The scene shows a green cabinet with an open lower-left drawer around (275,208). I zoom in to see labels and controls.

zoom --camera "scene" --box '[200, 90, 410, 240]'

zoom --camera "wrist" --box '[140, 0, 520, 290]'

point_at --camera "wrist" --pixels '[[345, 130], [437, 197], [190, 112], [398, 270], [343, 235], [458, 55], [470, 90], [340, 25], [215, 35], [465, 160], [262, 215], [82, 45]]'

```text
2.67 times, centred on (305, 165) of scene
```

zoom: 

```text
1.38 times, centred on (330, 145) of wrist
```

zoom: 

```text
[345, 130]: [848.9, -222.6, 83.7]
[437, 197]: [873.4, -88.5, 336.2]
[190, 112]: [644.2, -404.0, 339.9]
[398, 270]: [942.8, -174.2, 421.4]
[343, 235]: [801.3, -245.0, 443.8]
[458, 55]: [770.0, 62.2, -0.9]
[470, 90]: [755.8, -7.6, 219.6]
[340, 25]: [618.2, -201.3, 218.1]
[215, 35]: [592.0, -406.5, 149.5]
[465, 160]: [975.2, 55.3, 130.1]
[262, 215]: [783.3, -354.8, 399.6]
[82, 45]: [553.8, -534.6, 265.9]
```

**READING PASSAGE**
This and that for your Thursday reading.
- Max Stier discusses how Elon Musk's all-out assault on the U.S.' public service is contrary to every principle of competent management, while Pamela Herd and Don Moynihan point out the idiocy of treating every program and contract that doesn't meet with a single uninformed individual's approval as "fraud". Sarah Kendzior points out that the new Donald Trump regime is only a highly-compromised piece of a transnational organized crime network, rather than operating as a power centre of its own. And Dasha Burns and Myah Ward report on the plans of longtime war crime enthusiasts to operate a private military and concentration camp system with Trump's blessing.
- George Monbiot's questions about how the UK needs to think about defending itself from a hostile U.S. are obviously equally applicable to Canada. And Phillippe Lagasse examines a few of the scenarios we should be preparing for.
- Meanwhile, Renee Sylvestre-Williams warns that we shouldn't let a justified boycott against U.S. products fizzle out. And John Clarke discusses how the Bank of Canada is positioning the working class to bear the brunt of any U.S. action, while Deena Ladd argues that we should instead focus our efforts on true solidarity where nobody is left behind.

**GIVEN TASK**
I need one stretch of the reading passage verbatim, from "This and that" to "with Trump's blessing.".

**TASK RESULT**
This and that for your Thursday reading.
- Max Stier discusses how Elon Musk's all-out assault on the U.S.' public service is contrary to every principle of competent management, while Pamela Herd and Don Moynihan point out the idiocy of treating every program and contract that doesn't meet with a single uninformed individual's approval as "fraud". Sarah Kendzior points out that the new Donald Trump regime is only a highly-compromised piece of a transnational organized crime network, rather than operating as a power centre of its own. And Dasha Burns and Myah Ward report on the plans of longtime war crime enthusiasts to operate a private military and concentration camp system with Trump's blessing.